Part VII: Christian Vikings, Godly Explorers, and Strange Bacon

Foster argued for the supremacy of the Christian faith in history. Rome was an unjust empire, but it now lies in ruins, whereas Christianity has risen from the catacombs to become a major world religion. As proof of its supremacy, Foster claimed that Christianity is the only truly world religion, having spread to multiple continents.

Um, Marshall? Islam and Buddhism would like to have a word with you, I thought.

Christianity allegedly exerted a “civilizing influence” over the ancient world, persuading people to give up their “pagan ways”. He likened ancient Christian evangelists to explorers, spreading Christianity far and wide. In the 15th and 16th centuries, “God put all the pieces together” following the Christianization of Europe, he claimed. Europe had lost its missionary zeal, much like modern America, he argued, and “God was going to shake up the troops”. This alleged shake-up took the form of the “Muslim hordes”, first unleashed in the 7th century, then later surging as the Ottoman Turks. After the Byzantine empire, the “greatest culture of the world”, fell to the Ottomans, many Europeans thought they were facing a “countdown to Armageddon”, he claimed. By frightening Christian Europe and forcing it out of its comfort zone, God was allegedly disciplining Europe and setting the stage for later exploration.
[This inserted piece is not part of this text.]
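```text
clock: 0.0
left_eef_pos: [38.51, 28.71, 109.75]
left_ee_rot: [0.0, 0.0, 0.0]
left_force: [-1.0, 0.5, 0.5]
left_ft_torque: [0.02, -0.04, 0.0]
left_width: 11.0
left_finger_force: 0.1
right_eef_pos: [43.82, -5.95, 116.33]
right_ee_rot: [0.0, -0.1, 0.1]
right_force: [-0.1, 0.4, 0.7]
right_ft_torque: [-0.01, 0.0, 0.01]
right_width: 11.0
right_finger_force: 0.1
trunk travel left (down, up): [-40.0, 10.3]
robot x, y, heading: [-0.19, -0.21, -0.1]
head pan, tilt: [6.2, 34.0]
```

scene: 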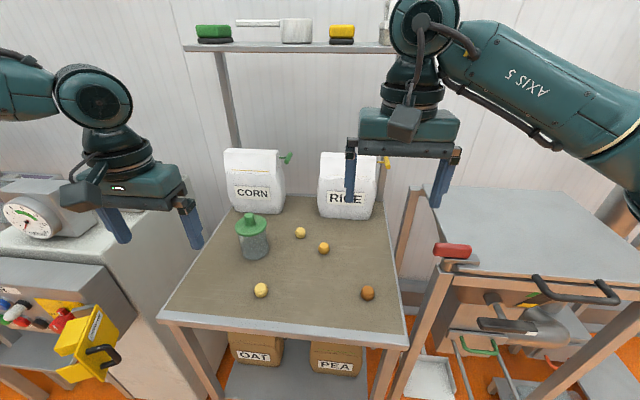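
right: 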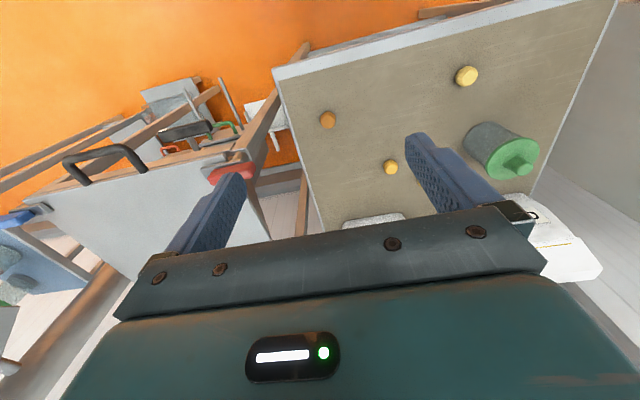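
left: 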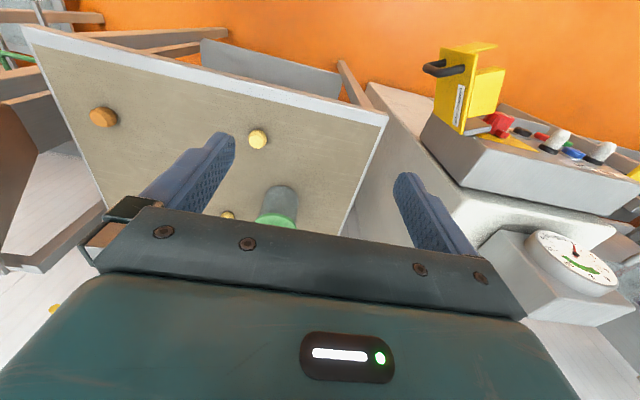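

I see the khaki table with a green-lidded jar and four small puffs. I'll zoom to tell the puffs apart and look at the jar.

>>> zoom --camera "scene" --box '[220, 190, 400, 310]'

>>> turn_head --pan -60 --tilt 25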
Part VIII: Closing Thoughts

I’ve infiltrated several Religious Right events for Republic of Gilead over the years, but none left me as drained as the History of America Mega-Conference. The fundamentalism and revisionist history pervading the conference was difficult to digest, but it offered me a glimpse into an disquieting homeschooling subculture.

. . .

As I listened to workshop after workshop on revisionist history, my heart broke for the children being raised in fundamentalist homeschooling households. The vision of the world they were receiving was incomplete and inaccurate, and I worried about how they would integrate into the larger society as young adults. Would they have the curiosity and will to seek out fresh perspectives and new information, or would they be weighed down by the propaganda of their youth?